Pull out every line with the word "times" from the entries below.
— BEGIN DATA EXCERPTS —
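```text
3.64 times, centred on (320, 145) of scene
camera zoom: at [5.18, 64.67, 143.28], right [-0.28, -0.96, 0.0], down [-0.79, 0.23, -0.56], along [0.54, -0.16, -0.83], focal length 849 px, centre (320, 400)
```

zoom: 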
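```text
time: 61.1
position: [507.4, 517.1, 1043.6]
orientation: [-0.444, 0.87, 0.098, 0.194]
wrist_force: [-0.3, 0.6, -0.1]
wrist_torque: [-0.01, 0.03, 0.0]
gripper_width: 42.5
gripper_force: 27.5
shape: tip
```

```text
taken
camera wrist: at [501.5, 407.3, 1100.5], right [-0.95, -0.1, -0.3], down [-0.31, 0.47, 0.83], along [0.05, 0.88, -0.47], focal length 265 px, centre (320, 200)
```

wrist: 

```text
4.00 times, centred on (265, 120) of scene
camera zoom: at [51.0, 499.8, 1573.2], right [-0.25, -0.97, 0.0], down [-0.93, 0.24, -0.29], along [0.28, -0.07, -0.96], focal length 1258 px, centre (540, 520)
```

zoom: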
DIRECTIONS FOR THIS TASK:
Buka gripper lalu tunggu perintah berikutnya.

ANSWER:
— END DATA EXCERPTS —
ANSWER:
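3.64 times, centred on (320, 145) of scene
4.00 times, centred on (265, 120) of scene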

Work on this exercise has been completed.